▶ **Data provided**:
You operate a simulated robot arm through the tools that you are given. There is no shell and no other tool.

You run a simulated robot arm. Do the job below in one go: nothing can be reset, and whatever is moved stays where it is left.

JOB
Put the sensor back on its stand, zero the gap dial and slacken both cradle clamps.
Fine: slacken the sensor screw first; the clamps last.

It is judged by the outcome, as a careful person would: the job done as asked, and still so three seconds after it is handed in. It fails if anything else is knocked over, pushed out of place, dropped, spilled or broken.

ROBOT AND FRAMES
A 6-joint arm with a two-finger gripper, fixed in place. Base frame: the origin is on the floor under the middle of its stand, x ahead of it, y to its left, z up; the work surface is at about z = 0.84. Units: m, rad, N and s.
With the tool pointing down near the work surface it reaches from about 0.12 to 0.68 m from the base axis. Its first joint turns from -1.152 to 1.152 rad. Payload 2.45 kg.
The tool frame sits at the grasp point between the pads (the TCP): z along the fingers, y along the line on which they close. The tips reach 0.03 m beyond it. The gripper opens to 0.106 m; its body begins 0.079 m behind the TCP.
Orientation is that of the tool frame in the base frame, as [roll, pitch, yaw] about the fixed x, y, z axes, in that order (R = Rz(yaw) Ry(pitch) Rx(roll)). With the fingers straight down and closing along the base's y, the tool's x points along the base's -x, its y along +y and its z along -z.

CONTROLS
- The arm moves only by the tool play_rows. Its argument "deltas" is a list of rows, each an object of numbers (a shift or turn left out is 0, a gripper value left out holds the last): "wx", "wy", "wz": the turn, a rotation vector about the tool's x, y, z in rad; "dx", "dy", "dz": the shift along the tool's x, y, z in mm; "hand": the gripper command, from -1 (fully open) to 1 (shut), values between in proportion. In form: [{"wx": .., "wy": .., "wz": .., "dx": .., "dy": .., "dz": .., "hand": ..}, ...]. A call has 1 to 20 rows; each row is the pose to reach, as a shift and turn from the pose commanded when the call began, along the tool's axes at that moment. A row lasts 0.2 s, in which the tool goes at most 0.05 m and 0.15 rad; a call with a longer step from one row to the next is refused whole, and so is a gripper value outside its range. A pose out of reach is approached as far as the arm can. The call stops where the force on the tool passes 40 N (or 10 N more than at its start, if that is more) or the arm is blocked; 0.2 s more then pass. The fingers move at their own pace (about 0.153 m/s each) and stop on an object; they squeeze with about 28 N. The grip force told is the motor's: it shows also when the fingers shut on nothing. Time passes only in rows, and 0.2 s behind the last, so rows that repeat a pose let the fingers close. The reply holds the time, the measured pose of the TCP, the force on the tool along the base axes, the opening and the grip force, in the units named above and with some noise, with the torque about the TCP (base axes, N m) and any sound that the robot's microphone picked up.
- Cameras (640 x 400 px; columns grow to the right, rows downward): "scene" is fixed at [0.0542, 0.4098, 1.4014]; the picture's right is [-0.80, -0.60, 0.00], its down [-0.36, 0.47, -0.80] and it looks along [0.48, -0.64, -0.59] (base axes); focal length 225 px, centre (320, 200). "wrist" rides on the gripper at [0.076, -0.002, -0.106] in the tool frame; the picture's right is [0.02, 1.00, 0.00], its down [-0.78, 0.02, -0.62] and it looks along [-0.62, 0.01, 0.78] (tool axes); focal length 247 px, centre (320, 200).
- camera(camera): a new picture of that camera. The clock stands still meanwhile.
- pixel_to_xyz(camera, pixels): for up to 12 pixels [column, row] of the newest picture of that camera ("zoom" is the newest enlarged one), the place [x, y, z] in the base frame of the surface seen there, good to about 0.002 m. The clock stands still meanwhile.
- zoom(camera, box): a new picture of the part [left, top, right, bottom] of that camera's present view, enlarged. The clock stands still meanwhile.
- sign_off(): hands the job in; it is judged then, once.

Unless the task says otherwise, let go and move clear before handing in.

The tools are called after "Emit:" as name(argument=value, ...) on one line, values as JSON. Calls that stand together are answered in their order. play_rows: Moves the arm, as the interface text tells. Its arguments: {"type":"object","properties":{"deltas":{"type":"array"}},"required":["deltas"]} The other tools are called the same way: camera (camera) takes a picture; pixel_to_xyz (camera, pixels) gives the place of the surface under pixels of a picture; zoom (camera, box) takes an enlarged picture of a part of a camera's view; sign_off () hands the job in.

▶ **Job**:
Search the listing for the string "slacken". Copy each line where it turns up.

▶ **Written answer**:
Put the sensor back on its stand, zero the gap dial and slacken both cradle clamps.
Fine: slacken the sensor screw first; the clamps last.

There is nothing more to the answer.